Dataset extract:
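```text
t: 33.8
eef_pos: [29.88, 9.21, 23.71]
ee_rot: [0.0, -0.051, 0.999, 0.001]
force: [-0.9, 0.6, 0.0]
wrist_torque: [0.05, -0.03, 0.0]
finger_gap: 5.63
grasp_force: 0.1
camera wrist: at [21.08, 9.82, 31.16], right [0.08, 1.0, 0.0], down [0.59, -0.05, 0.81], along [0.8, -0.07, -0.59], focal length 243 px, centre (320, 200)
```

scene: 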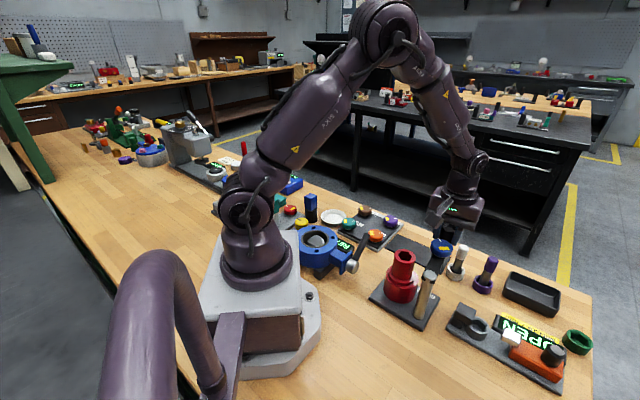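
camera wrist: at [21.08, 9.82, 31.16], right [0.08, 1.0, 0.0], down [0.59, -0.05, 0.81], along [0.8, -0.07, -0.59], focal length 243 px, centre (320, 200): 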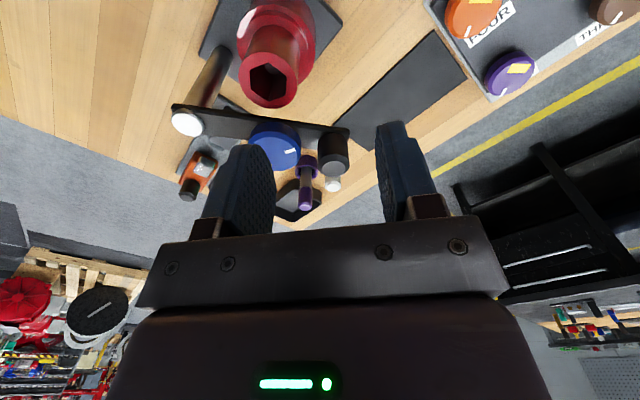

Parts of the exercise:
1) Reproduce the wording of the supplied passage between "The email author" and "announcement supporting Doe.", with both ends included.
2) Take up the supplied passage again after its last words.

Supplied passage:
The Silence of the Witnesses

The role played by sociology professor Danielle Dirks, in counseling the purported Occidental College victim to cry rape despite having engaged in consensual sex, became widely known from the publishing of publicly available court papers.  Her name didn’t hit the big time because she was an innocent victim to a terrible crime, but because of what she said:

The student, identified only as “John Doe,” had sex with his accuser on September 8th, 2013, according to details of the case obtained by the Foundation for Individual Rights in Education. Both Doe and his accuser had been drinking. By several accounts, the sex was consensual. The accuser sent Doe a text message beforehand asking him if he had a condom. She also texted a friend and clearly announced her intention to have sex with Doe.

After that night, the accuser spoke with several Occidental employees, including Danielle Dirks, an assistant professor of sociology. Dirks told the accuser that Doe “fit the profile of other rapists on campus in that he had a high GPA in high school, was his class valedictorian, was on [a sports team], and was ‘from a good family.’”

A week later, the accuser filed a sexual assault report against Doe.

At Huffington Post, Tyler Kingkade attacks FIRE, the Foundation for Individual Rights in Education, for its discussion of the Oxy case, including Dirks’ role in influencing the accuser to cry post-hoc rape. 

FIRE contended in an email blast to followers that the expulsion lacked due process for the accused.

“What kind of a radical fucking man hating dyke are you?” the angry stranger asked the witness in the email. “Please, slice your goddamn wrists, nail your pussy shut and go wait tables before you harm someone else. It’s bitches and whores like you who give women a bad name.” (The witness requested anonymity for this story an attempt to avoid further harassment.)

The email author presumably got the witness’ name through a confidential investigator’s report that FIRE had posted online, along with its announcement supporting Doe.

This email is truly bad stuff,* and it’s certainly clear why Dirks, or anyone, would have hated receiving it.  But is it harassment?  Are these true threats?

Answers to the tasks:
1)
The email author presumably got the witness’ name through a confidential investigator’s report that FIRE had posted online, along with its announcement supporting Doe.

2)
“How can you feel anything but terror when you read through these vile comments online that are only directed at the survivor and the women in this case?” the witness who received the Missouri email told HuffPost.

Terror?  Well, anybody can feel anything they want to feel, I guess, so if terror is what she felt, than that’s what she felt.  But so what?

Aidan Dougherty, a male witness interviewed for the case, who agreed to speak on the record for this article, said disclosure of witness names sends a message. “Future witnesses might not step forward or tell the whole truth because they do not want their friends and family — let alone the world — to know that they had been drinking or smoking the night of an incident, all important pieces to a testimony,” he said.

Dougherty said publishing the names of witnesses leaves Doe and the reported victim vulnerable as well.

“FIRE may have omitted the names of the survivor and the perpetrator, but the fact that they publicized the witnesses’ names nullified everyone’s privacy,” Doughery said. “It does not take a lot to put two and two together to find out who the omitted persons are when you include the names of both their roommates, the residence hall they live in, and their room number.”

At Minding the Campus, KC Johnson debunks many of Kingkade’s factual claims in his post, where accuracy takes a back seat to advocacy, but the bigger question of whether witnesses might be dissuaded from testifying if they might be exposed to public condemnation, and whether that means it’s wrong to reveal their identities.

Forget the ridiculousness of Dirks’ particular advice, and consider instead the revelation of the identify of a witness for the alibi defense in a heinous murder, say a beloved child.  If the name of the witness is publicly revealed, you can bet that hate mail and threats would come from all quarters.  Indeed, it may well go much farther than just hate mail.

So does this change the scenario enough to cause concern about the disclosure of witness identities?  The problem feels differently, but isn’t.  It’s what distinguishes trial in the star chamber from a public trial, where unfortunately for some but not so much for society, it is all subject to public scrutiny.

Granted, no one cares most of the time, and even if they did, no one would be crazy enough to send the sort of email Dirks received. But the outlier should never dictate the concern, and, even so, that’s the price of free speech, free press and a legal system that doesn’t allow accusations or claims to be concealed from public view.  It has to hold up under the brightest of sunlight, not just in the shadows.

The position promoted by Kingkade goes straight down the line taken to protect rape “survivors” from the further trauma of having their accusations tested, denying the accused the opportunity to challenge his accuser.  Not only does the accuser require special protection at the expense of basic due process, but the witnesses too must be shielded from view so their feelings aren’t hurt by the “terror” of reaction.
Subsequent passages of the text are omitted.